Guntislo Galíndez

Guntislo Galíndez (fl. c. 923), also spelled Guntisclo, Gutísculo, Gutisclo or Gutislo, was an illegitimate son of Galindo Aznárez II, the last independent count of Aragon. The name of his mother, one of Galindo's servants, is not known. The father died without surviving legitimate sons, and his counties were divided on his death between his legitimate daughters, Sobrarbe going to Toda Galíndez and her husband, Count Bernard I of Ribagorza, while Aragon passed to Andregoto Galíndez and her husband, King García Sánchez I of Pamplona.[1] The name Guntislo is of Gothic origin, and is in keeping with the naming practices of the Galíndez counts of Aragon, which favoured names of Gothic and Basque origin.[2]

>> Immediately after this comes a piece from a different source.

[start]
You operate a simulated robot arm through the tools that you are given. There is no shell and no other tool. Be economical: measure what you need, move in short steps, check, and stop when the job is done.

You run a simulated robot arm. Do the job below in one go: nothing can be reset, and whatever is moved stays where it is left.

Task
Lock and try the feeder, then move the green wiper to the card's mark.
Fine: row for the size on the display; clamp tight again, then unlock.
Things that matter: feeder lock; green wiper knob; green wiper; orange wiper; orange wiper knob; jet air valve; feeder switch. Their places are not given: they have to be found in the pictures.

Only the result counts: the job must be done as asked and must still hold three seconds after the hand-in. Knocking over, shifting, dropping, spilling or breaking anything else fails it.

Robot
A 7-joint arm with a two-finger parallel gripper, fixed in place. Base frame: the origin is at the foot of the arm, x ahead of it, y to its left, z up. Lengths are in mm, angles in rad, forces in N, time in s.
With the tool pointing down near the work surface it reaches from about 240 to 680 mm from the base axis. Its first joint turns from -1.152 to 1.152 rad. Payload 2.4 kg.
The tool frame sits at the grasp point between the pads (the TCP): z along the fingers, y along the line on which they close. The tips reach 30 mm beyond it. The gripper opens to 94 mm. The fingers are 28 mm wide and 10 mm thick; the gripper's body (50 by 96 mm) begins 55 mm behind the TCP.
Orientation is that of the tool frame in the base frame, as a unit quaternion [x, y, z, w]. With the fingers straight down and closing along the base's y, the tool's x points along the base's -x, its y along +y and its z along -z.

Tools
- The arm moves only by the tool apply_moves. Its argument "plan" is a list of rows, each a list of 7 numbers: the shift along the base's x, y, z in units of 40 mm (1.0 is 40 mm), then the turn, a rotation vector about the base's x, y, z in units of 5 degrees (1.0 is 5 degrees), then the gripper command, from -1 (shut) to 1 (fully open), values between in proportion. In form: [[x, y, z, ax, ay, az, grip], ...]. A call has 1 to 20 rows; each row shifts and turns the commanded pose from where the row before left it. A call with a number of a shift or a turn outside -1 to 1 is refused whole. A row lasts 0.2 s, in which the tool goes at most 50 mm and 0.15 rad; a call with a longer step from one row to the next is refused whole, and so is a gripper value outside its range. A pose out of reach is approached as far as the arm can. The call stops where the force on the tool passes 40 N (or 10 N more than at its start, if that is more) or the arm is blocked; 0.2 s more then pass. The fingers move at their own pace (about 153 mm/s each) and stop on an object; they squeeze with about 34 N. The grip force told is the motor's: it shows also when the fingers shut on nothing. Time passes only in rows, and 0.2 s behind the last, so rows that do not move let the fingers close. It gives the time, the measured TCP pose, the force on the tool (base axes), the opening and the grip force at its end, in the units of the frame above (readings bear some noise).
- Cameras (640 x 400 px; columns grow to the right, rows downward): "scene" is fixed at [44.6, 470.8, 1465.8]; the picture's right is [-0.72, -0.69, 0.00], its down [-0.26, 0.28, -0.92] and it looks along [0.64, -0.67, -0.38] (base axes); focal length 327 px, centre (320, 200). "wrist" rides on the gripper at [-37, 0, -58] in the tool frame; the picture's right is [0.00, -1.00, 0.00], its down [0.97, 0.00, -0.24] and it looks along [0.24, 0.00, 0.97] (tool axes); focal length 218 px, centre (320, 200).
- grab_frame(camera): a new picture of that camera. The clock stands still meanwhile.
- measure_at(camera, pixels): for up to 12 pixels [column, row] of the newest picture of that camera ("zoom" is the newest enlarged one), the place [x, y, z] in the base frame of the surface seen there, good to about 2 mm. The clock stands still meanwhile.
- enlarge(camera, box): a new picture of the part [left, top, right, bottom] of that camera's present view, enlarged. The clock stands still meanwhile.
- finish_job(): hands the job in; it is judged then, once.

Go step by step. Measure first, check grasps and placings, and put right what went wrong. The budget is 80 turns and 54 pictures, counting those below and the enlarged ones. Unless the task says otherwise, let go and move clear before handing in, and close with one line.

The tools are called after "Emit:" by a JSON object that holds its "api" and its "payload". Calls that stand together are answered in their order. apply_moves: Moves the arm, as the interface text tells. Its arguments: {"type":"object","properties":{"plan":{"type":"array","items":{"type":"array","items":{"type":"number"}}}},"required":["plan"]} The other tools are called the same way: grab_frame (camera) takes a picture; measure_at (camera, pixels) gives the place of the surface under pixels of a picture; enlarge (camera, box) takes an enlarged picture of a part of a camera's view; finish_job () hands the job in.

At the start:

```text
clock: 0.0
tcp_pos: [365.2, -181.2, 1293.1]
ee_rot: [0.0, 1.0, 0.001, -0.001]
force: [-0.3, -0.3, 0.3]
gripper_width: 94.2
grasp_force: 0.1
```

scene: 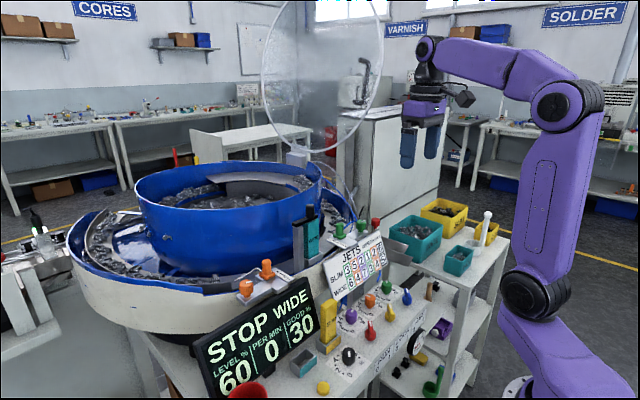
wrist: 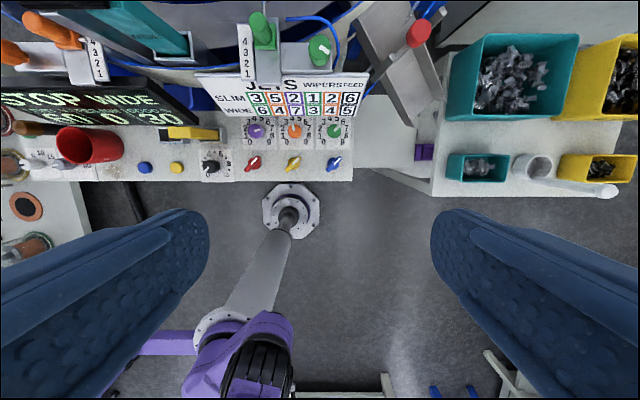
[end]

Guntislo is known from only two sources: the genealogies found in the late 10th-century Roda Codex from the Kingdom of Pamplona and a single document from the cartulary of the monastery of San Juan de la Peña.[1] According to the Roda genealogy, "From other servants [Galindo Aznárez II] had [several illegitimate children, among them] lord Guntislo ... Lord Guntislo took as his wife lady Oria, sister of Jimeno Galíndez de Veral and lady Comitisa and daughter of lord Quintila, and they had [children unnamed]."[3] Quintila is known only from two documents of 22 November 947.[1] The genealogy is not entirely consistent, in that the sister of Jimeno Galíndez should be a daughter of Galindo.[4]

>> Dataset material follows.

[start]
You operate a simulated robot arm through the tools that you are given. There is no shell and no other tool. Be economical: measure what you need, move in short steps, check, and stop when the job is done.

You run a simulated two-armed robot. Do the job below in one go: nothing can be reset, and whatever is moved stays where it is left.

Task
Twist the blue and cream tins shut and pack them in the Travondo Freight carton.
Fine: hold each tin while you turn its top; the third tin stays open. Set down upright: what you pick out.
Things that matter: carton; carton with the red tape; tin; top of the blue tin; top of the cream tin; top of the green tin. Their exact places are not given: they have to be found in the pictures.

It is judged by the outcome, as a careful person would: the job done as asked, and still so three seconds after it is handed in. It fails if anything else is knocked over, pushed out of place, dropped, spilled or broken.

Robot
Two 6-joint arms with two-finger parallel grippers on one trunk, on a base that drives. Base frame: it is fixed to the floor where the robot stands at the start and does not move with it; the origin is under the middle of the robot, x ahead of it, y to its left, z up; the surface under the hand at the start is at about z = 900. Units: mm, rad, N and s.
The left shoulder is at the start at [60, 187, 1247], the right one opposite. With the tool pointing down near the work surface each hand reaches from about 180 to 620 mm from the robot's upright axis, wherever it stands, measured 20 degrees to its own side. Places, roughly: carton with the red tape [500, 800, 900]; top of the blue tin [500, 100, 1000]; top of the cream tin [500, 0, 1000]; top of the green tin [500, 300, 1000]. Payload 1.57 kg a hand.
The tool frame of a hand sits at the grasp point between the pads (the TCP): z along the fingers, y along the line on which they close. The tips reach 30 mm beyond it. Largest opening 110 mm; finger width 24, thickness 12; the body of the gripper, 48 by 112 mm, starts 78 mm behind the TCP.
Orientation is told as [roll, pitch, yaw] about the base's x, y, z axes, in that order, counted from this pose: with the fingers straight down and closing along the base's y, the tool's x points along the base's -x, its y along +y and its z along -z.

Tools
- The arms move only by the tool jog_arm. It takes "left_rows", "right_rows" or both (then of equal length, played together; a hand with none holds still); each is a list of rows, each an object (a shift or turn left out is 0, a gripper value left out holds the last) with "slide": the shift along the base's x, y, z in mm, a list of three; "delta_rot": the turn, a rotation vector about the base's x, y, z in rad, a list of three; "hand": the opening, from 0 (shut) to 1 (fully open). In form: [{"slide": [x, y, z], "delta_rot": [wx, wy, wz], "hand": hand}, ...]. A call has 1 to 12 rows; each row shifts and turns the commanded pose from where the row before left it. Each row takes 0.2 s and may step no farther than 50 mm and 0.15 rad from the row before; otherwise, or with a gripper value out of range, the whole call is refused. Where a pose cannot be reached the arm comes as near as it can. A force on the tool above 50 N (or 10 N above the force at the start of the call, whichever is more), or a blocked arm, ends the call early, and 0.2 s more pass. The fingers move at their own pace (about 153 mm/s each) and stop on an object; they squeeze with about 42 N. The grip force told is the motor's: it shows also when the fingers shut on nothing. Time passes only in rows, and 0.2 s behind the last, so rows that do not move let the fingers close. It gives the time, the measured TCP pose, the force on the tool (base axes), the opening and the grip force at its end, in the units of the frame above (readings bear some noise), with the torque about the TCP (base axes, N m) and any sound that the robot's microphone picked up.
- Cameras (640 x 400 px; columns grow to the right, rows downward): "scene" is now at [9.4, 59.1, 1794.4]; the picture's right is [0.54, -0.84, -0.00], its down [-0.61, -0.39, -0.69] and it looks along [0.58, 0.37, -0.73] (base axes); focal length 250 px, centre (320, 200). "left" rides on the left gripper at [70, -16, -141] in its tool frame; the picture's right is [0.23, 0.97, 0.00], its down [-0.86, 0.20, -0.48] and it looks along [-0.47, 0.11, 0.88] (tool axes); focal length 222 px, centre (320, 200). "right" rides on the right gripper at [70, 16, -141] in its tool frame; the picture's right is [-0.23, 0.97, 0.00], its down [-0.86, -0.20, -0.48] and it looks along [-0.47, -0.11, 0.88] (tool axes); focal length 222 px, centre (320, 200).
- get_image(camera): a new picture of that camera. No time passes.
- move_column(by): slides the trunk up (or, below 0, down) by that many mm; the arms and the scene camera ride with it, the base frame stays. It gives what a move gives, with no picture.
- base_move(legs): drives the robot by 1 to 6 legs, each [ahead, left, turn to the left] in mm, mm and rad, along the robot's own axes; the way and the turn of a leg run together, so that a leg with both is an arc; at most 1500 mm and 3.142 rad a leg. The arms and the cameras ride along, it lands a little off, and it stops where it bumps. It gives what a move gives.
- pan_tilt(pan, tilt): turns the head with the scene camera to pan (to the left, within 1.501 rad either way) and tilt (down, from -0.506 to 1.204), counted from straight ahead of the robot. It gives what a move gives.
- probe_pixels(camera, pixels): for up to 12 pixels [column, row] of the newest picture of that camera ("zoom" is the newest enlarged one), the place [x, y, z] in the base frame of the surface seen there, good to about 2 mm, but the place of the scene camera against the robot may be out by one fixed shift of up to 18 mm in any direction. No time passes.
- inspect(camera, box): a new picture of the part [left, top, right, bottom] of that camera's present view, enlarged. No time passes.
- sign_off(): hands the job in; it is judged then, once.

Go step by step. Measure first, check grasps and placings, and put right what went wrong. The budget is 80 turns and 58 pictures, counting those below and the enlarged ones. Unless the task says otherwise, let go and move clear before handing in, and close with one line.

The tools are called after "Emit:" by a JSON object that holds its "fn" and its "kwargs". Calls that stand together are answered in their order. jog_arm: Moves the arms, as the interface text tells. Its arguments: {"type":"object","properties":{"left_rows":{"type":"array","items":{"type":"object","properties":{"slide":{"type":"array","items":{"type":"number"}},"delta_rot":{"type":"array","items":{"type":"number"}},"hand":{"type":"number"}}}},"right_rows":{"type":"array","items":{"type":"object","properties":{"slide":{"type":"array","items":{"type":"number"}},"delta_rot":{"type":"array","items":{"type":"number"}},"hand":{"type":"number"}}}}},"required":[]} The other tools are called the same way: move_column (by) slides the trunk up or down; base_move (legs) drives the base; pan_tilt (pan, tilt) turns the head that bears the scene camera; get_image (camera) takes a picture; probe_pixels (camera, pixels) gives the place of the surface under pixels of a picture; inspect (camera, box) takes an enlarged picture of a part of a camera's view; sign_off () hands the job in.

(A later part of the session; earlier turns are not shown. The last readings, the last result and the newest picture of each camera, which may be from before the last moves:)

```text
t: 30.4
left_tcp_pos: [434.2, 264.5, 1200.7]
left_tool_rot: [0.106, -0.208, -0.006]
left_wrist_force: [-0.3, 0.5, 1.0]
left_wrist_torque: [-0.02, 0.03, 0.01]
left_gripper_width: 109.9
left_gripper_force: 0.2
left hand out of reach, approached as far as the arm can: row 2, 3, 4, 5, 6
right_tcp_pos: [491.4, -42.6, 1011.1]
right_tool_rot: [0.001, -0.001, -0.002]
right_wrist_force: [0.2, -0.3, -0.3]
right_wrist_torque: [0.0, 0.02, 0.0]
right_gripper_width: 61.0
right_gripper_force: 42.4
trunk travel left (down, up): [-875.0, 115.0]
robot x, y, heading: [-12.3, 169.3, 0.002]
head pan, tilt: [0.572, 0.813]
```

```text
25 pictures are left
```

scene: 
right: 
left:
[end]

In a document dated to 948, King García Sánchez of Pamplona and his mother, Toda Aznárez, confirm a sentence passed by two judges, Galindo Aznárez and Jimeno Galíndez,[5] over a pardina (field) above Javierre (Scaberri). The document specifies that, at some point prior, the pardina was confirmed as an allod of San Juan de la Peña by two counts named Guntislo and Galindo.[1][6] In 948, the king divided the pardina between himself and the monastery.[7] The second judge, Jimeno Galíndez, may be identical with the Jimeno Galíndez de Veral who was Guntislo's brother-in-law. The historian Antonio Ubieto Arteta believes that the count Guntislo mentioned in 948 is probably the same as the son of Galindo Aznárez.[1] José María Lacarra doubts that they are related.[6]

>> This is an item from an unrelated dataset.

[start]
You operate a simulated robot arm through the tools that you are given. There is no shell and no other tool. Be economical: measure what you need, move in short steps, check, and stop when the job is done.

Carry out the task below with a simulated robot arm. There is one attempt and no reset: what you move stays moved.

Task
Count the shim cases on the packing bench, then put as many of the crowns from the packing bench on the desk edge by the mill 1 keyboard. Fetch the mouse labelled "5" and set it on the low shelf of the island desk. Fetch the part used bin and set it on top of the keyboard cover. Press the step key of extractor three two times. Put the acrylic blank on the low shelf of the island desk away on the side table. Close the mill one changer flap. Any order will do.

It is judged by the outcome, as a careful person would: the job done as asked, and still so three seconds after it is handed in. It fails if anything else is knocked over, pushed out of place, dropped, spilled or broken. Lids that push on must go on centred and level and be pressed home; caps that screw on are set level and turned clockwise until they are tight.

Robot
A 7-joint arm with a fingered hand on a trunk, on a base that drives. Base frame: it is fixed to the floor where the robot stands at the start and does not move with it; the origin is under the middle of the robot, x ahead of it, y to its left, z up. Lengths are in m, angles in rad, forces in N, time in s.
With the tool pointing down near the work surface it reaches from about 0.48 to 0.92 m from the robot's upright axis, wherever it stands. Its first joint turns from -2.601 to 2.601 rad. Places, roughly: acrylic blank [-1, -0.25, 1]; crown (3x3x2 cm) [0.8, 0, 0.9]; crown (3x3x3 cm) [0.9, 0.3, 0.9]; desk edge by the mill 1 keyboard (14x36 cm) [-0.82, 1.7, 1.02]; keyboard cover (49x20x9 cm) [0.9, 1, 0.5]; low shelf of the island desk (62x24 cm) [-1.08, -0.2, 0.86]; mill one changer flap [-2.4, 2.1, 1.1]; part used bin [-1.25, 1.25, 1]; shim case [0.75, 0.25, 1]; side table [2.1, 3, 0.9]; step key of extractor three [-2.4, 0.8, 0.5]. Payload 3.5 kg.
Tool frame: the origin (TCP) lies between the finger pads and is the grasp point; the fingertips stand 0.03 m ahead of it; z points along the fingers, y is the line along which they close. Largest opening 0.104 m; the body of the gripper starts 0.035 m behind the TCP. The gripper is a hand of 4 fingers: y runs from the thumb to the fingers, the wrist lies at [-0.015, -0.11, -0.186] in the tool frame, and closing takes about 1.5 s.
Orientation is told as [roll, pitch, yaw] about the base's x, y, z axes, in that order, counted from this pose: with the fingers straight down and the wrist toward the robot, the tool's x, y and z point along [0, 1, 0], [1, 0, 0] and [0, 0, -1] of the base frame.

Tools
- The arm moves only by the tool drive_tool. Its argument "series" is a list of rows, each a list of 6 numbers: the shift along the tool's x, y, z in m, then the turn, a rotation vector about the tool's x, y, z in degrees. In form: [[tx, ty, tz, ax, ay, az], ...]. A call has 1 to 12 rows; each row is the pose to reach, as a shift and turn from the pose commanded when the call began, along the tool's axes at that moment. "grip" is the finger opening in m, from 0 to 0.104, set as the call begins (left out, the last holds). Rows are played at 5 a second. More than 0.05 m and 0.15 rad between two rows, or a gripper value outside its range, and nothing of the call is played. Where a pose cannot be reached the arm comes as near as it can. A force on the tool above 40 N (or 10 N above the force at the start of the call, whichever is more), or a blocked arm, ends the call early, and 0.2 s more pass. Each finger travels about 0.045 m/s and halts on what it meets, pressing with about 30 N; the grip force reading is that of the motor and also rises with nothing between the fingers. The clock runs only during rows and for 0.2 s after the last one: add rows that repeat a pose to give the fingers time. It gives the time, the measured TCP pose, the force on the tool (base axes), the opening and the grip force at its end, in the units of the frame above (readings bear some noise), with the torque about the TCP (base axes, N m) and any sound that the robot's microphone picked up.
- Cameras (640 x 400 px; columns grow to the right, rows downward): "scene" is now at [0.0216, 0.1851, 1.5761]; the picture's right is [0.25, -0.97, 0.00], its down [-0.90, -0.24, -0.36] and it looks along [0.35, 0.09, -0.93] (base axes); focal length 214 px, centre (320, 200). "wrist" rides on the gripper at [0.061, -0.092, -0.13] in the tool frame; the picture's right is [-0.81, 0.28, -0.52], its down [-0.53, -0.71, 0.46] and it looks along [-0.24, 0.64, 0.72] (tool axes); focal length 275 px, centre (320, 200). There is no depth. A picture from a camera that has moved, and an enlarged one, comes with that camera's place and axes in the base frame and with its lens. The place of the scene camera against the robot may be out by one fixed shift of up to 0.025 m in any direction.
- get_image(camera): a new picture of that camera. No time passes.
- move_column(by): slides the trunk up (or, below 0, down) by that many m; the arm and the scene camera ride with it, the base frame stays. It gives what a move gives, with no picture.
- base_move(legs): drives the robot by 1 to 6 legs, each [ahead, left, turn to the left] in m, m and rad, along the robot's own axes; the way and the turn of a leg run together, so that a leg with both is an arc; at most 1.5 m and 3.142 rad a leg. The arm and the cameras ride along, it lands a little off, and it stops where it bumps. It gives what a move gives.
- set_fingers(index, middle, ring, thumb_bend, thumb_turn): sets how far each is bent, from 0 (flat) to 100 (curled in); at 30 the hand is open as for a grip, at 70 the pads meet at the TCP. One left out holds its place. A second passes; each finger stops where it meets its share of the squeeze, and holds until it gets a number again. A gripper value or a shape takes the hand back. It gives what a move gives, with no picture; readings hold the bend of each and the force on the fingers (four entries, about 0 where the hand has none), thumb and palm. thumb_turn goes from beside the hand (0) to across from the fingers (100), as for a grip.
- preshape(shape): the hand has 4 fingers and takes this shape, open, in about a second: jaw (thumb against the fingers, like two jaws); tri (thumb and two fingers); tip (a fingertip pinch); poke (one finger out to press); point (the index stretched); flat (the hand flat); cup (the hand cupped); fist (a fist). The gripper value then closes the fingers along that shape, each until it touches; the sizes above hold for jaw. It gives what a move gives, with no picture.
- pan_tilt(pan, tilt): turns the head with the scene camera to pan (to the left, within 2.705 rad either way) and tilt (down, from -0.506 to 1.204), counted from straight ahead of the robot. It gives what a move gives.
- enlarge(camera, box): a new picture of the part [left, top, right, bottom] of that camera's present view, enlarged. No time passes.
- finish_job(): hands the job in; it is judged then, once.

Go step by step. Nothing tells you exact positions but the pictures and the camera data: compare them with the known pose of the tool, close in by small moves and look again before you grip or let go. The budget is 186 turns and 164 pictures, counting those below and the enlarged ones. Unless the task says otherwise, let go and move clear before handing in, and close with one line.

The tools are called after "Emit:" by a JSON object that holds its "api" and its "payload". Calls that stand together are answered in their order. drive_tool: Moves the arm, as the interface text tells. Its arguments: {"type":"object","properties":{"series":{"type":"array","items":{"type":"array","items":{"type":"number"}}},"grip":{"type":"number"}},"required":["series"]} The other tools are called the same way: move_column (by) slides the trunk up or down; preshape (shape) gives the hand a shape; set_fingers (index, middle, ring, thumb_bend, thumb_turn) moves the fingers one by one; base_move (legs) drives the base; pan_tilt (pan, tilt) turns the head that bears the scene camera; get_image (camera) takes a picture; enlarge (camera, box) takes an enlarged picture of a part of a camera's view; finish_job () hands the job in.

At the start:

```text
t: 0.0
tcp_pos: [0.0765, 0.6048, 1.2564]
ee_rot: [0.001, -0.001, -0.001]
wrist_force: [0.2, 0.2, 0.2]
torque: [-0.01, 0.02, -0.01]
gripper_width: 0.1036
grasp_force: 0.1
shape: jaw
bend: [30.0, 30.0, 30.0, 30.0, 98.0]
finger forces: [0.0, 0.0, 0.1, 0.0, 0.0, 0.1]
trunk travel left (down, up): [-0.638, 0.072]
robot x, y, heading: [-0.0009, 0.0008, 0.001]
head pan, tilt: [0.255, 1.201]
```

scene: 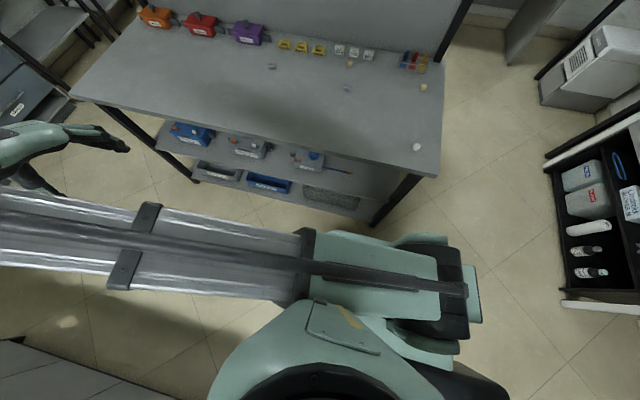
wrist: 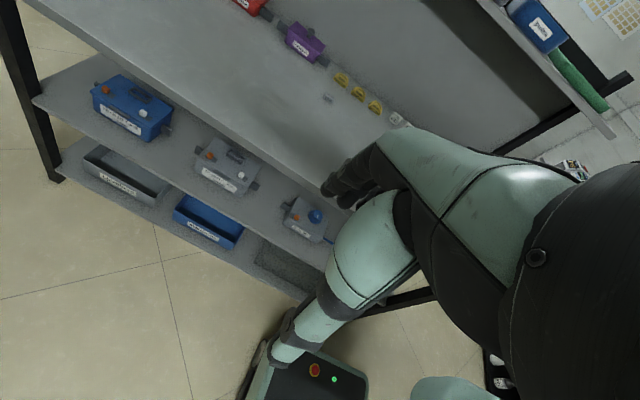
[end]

The two sources, if referring to the same person, may be taken to suggest that Guntislo was count of Aragon for a time, probably after his father's death and before the county passed to García Sánchez of Pamplona.[1] His father was still living in 922, and Christian Settipani suggests that Guntislo was count from about 923 until 933.[4]

Notes

  1. 1 2 3 4 5 6 Ubieto Arteta 1989, pp. 201–02.
  2. García Moreno 1997, p. 637.
  3. Lacarra 1945, pp. 244–45, §24: De aliis anzillis habuit domno Guntislo ... Domno Guntislo acceptit uxor domna Oria [Aurea], Scemeno Galindonis de Berale seu domne Comitisse soror, domni Quintile filia, et genuit ...
  4. 1 2 Settipani 2004, pp. 89 n5, 90.
  5. Lacarra 1945, p. 245n: barons Galinod Ysinar et Scemeno Galindonis, iudicantes Aragone.
  6. 1 2 Lacarra 1945, p. 244n: comites domnus Gutisculus et domnus Galindo comis.
  7. Ubieto Arteta 1989, p. 381.

Sources

  • García Moreno, Luis A. (1997). "Una hipótesis germanista en los orígenes de Aragón" (PDF). Anuario de Historia del Derecho Español. 67 (Jan.): 633–41.
  • Lacarra, José María (1945). "Textos navarros del Códice de Roda" (PDF). Estudios de Edad Media de la Corona de Aragón. 1: 194–283.
  • Settipani, Christian (2004). La noblesse du Midi carolingien: Études sur quelques grandes familles d'Aquitaine et du Languedoc du IXe au XIe siècles. Oxford: Prosopographica et Genealogica.
  • Ubieto Arteta, Antonio (1989). Historia de Aragón, VI: Orígenes de Aragón. Zaragoza: Anubar.